## GIVEN MATERIAL
════════════════════

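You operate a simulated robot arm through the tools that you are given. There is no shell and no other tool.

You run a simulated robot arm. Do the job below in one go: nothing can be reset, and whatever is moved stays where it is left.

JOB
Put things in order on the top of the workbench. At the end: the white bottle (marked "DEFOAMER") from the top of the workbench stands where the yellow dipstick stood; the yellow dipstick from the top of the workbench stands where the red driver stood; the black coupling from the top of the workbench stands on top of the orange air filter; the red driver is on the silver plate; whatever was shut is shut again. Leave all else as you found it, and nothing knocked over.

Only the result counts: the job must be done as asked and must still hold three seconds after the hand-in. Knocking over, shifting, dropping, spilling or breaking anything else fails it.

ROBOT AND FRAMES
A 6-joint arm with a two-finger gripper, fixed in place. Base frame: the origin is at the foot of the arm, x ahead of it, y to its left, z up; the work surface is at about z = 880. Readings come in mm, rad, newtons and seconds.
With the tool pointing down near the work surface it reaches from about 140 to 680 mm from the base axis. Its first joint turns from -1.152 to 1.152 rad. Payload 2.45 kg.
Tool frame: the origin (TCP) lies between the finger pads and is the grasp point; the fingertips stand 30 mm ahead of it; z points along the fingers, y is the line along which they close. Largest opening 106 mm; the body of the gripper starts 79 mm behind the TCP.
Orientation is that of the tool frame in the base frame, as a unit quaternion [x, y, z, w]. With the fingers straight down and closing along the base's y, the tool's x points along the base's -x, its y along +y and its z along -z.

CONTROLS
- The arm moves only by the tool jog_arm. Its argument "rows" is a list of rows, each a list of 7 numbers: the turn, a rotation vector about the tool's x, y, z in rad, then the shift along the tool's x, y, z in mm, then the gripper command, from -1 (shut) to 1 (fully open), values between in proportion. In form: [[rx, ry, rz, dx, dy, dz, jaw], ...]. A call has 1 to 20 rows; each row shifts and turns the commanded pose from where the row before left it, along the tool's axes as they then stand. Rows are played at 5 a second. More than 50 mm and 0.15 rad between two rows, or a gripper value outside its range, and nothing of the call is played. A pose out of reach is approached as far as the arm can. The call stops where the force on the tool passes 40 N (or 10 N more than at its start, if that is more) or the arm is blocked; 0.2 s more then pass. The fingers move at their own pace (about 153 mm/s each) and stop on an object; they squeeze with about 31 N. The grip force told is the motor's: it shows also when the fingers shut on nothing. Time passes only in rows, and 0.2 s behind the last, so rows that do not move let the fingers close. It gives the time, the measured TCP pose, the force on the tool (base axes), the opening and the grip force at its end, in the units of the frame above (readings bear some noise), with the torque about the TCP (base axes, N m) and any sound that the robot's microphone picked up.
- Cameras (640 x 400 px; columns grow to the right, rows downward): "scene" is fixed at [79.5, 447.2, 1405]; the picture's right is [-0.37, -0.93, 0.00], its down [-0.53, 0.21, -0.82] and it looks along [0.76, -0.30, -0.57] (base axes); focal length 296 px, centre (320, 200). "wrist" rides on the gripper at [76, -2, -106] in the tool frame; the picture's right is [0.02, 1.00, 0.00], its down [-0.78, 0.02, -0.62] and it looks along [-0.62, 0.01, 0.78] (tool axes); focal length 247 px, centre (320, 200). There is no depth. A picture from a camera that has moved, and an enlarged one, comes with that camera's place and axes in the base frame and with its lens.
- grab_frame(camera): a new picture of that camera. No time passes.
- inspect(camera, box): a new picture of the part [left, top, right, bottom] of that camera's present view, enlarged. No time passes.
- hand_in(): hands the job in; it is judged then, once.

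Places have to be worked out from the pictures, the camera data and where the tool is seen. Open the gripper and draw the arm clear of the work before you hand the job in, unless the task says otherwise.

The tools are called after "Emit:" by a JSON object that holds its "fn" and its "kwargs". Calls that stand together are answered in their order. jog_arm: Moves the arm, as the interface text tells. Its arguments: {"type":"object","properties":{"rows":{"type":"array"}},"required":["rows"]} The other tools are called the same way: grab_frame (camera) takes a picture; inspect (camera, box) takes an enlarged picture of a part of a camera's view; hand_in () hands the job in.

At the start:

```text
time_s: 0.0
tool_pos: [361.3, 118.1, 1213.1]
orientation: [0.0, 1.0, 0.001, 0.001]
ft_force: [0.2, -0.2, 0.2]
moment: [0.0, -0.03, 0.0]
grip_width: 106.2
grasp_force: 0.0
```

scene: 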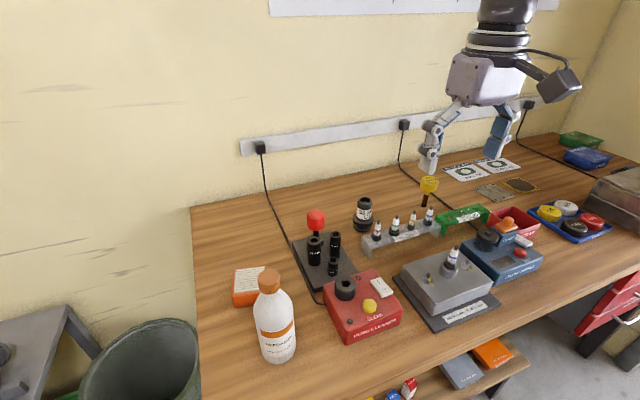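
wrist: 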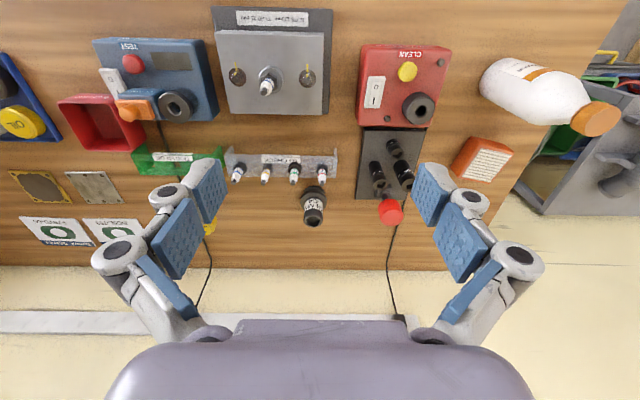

════════════════════

## WHAT THIS EXERCISE ASKS
a) Write out the passage shown from "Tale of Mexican" to "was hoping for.", both included.
b) Please continue the passage shown.

## PASSAGE SHOWN

════════════════════

Tale of Mexican Drug Violence Rattles Cannes


CANNES, France - The Cannes Film Festival has had its first shock to the system, in the shape of Mexican director Amat Escalante's unsparingly violent drug war drama "Heli."

The story of the devastation wreaked by narco-violence on an ordinary Mexican family, the movie paints such a bleak picture that one journalist told its director Thursday that she had cancelled a planned trip to the country after seeing it.

Escalante said that wasn't the reaction he was hoping for.

"It's not an anti-tourism movie for Mexico at all," he told reporters in Cannes, where "Heli" is one of 20 films competing for the top prize, the Palme d'Or. "It's a drama that is quite extreme because I think it's even worse, the reality in Mexico - but not the everyday reality.

"It's a great country, a beautiful country that has this virus that invades certain parts, and many people are suffering," said 34-year-old Escalante, both the youngest director and the only Latin American in the main Cannes competition.

"It would be very socially irresponsible not to talk about those bad things that are happening in our country," added Gabriel Reyes, who co-wrote the screenplay with Escalante.

"I think if we never talk about the bad things then problems might never be solved."

════════════════════

## EXPECTED ANSWERS
a)
Tale of Mexican Drug Violence Rattles Cannes


CANNES, France - The Cannes Film Festival has had its first shock to the system, in the shape of Mexican director Amat Escalante's unsparingly violent drug war drama "Heli."

The story of the devastation wreaked by narco-violence on an ordinary Mexican family, the movie paints such a bleak picture that one journalist told its director Thursday that she had cancelled a planned trip to the country after seeing it.

Escalante said that wasn't the reaction he was hoping for.

b)
Filmed in the bleak and beautiful landscape around the central Mexican city of Guanajuato, the film focuses on Heli (Armando Espitia), a young man who works in a car plant and lives with his wife, baby, father and 12-year-old sister, Estella (Andrea Vergara).

When Estella falls for a police cadet, the family is sucked into the world of the country's drug wars.

With shocking suddenness, violence busts over them, then leaves the damaged survivors to pick up the pieces as best they can.

Two scenes drew gasps from Cannes audiences. One involves nastiness to a puppy, the other the brutal torture of a teenager, conducted partly by children and including what one critic described delicately as "genital immolation."

It was all too much for a few audience members, who walked out. The Hollywood Reporter called the film "an austere glumfest of stomach-churning sadism and lowlife misery porn," while Variety described it as "accomplished but singularly unpleasant."

Others, though, drew comparisons to "City of God" and "Amores Perros" - artful and powerful depictions of violence in Latin America.

"Heli" follows last year's Mexican Cannes contender "Post Tenebras Lux" by Carlos Reygadas, a more surreal but thematically similar response to the drug trade violence that has caused at least 70,000 killings since 2006.

Escalante, who has worked as an assistant director for Reygadas, defended the film's depiction of violence. He shoots it in a manner that's the antithesis of Hollywood - through unblinking scenes that create a sense of detachment but also offer no escape from the horror on show.

"If I'm going to show violence, I'm going to give it the weight it should have," the director said.

"In a moral way, I think the responsibility is to show violence how it should be - sad and unpleasant and very dirty and a nightmare.

"I couldn't show it half way," he added. "Hitchcock said, if you don't show it, it's more powerful. I've always remembered that - but I've tried to do the opposite."